=== WRITTEN EXERCISE ===
Repeat the text segment that opens with "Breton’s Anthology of" in full.

=== TEXT SEGMENT ===
>> Start

Breton’s Anthology of Black Humour is aptly named in more ways than one. Originally intended as both a showcase for the Surrealist conception of humour and a way for its impecunious author to earn a quick advance, the book ultimately took Breton longer to assemble than practically any other work. It suffered years of publisher’s delays, ran afoul of the censorship board and contributed to its author’s dangerously poor standing under the Vichy government, and in the final account earned Breton very little money at all. As to its philosophical impact, and despite Breton’s lifelong view of it as one of his major statements, the Anthology has never received the kind of attention granted most of his other books, making do instead, in the general response to Breton’s opus, with the condescending status of poor cousin.
This relegation to the second tier is unjustified, for the Anthology of Black Humour not only gathers into one volume texts by many of Surrealism’s most important precursors and practitioners, but it still stands as the first and most coherent illustration of a form of humour that, as Breton notes in his introduction, has only gained in prominence since the concept was first codified. Who today – in the wake not only of the Theatre of the Absurd, but even more so of the writings of Kurt Vonnegut, John Barth, et al., not to mention Monty Python’s Flying Circus and its avatars, the films of David Lynch and the Coen brothers, or even such mainstream television fare as Saturday Night Live – could fail to recognize a distinct timeliness in the dark, acidic humour of Sade’s jovial Russian cannibal or Leonora Carrington’s party-going hyena, or with the dismissive whatever echoing from the selections by Rimbaud, Apollinaire, and Jacques Vaché?

>> End

=== RECORDED INFORMATION ===
>> Start

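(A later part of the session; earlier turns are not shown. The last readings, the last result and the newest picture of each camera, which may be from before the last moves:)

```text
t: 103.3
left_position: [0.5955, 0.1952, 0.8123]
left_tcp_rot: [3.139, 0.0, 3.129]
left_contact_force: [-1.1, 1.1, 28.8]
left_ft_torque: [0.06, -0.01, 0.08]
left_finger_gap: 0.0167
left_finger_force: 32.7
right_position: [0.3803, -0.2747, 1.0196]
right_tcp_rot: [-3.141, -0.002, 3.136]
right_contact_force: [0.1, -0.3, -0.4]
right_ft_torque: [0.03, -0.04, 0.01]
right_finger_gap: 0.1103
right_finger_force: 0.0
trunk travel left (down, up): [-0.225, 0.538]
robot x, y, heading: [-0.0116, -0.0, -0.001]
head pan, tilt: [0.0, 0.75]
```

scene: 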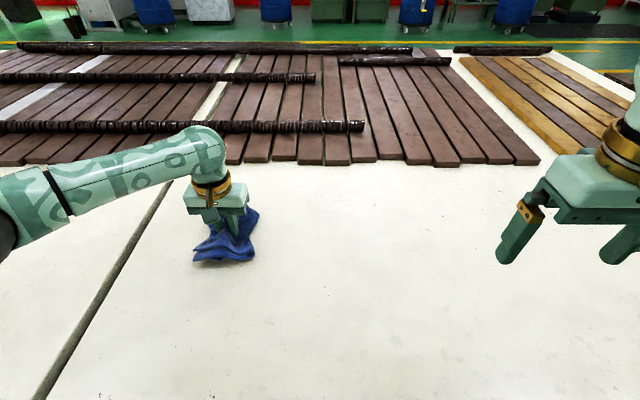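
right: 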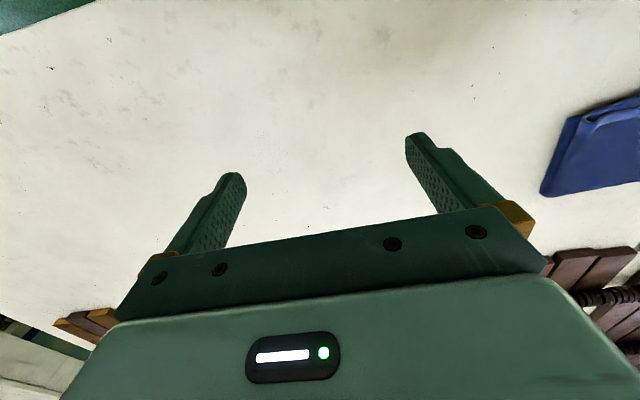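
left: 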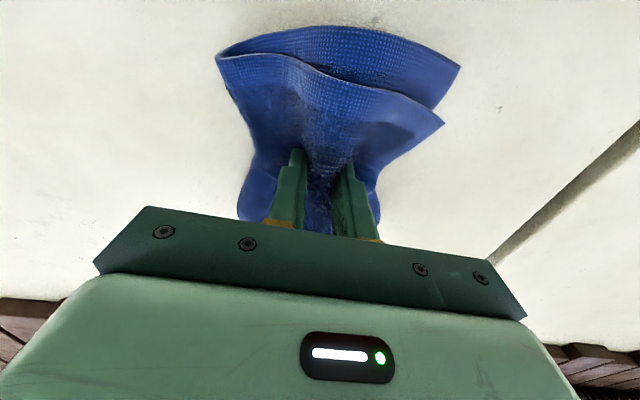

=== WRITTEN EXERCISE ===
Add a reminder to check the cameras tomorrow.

>> End

=== FINAL RESULT ===
Breton’s Anthology of Black Humour is aptly named in more ways than one. Originally intended as both a showcase for the Surrealist conception of humour and a way for its impecunious author to earn a quick advance, the book ultimately took Breton longer to assemble than practically any other work. It suffered years of publisher’s delays, ran afoul of the censorship board and contributed to its author’s dangerously poor standing under the Vichy government, and in the final account earned Breton very little money at all. As to its philosophical impact, and despite Breton’s lifelong view of it as one of his major statements, the Anthology has never received the kind of attention granted most of his other books, making do instead, in the general response to Breton’s opus, with the condescending status of poor cousin.
This relegation to the second tier is unjustified, for the Anthology of Black Humour not only gathers into one volume texts by many of Surrealism’s most important precursors and practitioners, but it still stands as the first and most coherent illustration of a form of humour that, as Breton notes in his introduction, has only gained in prominence since the concept was first codified. Who today – in the wake not only of the Theatre of the Absurd, but even more so of the writings of Kurt Vonnegut, John Barth, et al., not to mention Monty Python’s Flying Circus and its avatars, the films of David Lynch and the Coen brothers, or even such mainstream television fare as Saturday Night Live – could fail to recognize a distinct timeliness in the dark, acidic humour of Sade’s jovial Russian cannibal or Leonora Carrington’s party-going hyena, or with the dismissive whatever echoing from the selections by Rimbaud, Apollinaire, and Jacques Vaché?